— The task —
Exactly retype the lines of the material from its first line to the line with "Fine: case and", including both.
── Data excerpt ──
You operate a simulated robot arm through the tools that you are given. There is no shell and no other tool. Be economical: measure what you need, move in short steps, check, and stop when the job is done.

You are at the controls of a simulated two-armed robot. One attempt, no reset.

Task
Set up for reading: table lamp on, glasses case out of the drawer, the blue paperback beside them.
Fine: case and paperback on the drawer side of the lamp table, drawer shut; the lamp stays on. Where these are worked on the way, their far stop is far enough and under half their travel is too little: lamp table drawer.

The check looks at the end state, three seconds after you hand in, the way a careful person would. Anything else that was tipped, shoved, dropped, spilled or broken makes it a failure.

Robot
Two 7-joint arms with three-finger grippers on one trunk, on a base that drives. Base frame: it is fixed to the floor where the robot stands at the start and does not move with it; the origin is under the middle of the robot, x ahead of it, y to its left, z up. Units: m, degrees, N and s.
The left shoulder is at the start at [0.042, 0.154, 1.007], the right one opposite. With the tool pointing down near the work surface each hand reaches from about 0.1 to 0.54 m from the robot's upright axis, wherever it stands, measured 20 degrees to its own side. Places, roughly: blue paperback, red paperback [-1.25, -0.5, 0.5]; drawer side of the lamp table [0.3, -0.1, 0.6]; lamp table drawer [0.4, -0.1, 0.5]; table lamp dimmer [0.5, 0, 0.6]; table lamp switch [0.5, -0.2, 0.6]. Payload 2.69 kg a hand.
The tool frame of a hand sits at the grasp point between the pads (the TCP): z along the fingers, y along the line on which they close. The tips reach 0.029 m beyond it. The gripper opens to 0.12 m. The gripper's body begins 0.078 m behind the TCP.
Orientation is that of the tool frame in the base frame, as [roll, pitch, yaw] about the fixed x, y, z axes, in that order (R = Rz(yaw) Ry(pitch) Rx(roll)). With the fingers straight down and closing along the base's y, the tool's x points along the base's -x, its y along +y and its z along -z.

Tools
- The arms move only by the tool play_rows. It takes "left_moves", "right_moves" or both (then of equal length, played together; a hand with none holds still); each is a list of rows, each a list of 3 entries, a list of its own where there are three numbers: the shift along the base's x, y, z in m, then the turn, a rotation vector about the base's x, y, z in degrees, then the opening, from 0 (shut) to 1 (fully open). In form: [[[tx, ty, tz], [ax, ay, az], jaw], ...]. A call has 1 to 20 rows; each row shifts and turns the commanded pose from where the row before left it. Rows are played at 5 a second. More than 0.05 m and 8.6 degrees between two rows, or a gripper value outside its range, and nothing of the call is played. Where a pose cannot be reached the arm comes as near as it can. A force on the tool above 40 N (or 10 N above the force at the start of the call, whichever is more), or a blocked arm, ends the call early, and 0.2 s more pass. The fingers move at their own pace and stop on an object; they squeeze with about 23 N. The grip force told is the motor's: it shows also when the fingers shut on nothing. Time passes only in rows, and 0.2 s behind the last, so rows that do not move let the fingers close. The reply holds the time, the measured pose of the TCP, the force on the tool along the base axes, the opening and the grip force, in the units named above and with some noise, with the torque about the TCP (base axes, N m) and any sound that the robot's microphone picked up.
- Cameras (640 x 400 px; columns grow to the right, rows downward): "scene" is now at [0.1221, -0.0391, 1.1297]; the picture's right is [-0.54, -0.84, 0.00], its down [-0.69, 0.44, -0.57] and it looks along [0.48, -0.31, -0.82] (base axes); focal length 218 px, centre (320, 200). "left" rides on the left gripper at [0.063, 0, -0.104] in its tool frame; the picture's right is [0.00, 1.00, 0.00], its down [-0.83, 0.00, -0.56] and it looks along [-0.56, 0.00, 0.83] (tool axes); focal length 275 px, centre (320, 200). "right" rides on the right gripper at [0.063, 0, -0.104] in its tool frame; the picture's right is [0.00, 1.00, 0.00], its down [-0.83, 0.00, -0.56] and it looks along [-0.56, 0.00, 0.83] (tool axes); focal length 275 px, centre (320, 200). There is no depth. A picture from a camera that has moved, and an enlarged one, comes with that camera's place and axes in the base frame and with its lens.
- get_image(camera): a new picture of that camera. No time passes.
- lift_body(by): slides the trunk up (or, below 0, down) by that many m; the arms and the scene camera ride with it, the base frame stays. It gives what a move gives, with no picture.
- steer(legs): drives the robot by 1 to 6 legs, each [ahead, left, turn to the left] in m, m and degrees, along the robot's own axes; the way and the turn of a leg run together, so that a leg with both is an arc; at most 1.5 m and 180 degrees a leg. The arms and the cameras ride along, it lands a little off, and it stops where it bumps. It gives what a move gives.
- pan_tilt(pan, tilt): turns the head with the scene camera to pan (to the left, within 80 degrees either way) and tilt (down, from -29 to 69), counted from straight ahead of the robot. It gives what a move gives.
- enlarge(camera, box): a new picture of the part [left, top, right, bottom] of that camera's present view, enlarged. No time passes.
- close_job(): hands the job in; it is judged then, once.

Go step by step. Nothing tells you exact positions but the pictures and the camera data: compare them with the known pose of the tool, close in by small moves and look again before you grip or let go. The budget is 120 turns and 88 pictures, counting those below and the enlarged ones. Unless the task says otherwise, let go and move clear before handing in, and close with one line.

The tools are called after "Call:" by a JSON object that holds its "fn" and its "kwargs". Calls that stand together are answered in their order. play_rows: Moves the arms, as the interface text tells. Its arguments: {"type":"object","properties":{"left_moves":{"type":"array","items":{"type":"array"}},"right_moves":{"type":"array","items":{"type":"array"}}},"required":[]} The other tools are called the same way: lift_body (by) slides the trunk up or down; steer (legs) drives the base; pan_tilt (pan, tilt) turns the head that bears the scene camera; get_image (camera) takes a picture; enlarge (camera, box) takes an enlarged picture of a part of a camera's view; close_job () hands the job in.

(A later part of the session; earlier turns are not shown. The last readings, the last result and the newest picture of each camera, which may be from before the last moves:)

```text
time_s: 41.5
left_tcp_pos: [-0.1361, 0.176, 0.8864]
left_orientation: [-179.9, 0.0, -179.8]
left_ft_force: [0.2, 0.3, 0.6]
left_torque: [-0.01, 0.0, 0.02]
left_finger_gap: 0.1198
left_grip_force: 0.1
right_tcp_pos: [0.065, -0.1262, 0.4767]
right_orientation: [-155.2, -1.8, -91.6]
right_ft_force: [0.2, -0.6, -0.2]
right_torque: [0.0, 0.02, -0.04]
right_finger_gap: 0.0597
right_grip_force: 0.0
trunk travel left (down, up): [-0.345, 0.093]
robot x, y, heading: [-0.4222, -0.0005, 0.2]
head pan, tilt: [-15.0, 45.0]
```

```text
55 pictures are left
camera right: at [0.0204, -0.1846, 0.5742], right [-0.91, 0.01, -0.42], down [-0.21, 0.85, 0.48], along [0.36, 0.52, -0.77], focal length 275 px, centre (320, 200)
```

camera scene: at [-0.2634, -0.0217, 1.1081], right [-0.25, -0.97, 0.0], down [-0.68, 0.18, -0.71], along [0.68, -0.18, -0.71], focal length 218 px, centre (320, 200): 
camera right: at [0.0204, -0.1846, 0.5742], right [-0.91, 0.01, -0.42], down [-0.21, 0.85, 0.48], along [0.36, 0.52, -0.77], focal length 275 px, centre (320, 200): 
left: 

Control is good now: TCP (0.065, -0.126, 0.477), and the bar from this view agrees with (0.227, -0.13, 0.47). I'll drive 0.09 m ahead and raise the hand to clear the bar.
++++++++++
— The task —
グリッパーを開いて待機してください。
───
— Task result —
You operate a simulated robot arm through the tools that you are given. There is no shell and no other tool. Be economical: measure what you need, move in short steps, check, and stop when the job is done.

You are at the controls of a simulated two-armed robot. One attempt, no reset.

Task
Set up for reading: table lamp on, glasses case out of the drawer, the blue paperback beside them.
Fine: case and paperback on the drawer side of the lamp table, drawer shut; the lamp stays on. Where these are worked on the way, their far stop is far enough and under half their travel is too little: lamp table drawer.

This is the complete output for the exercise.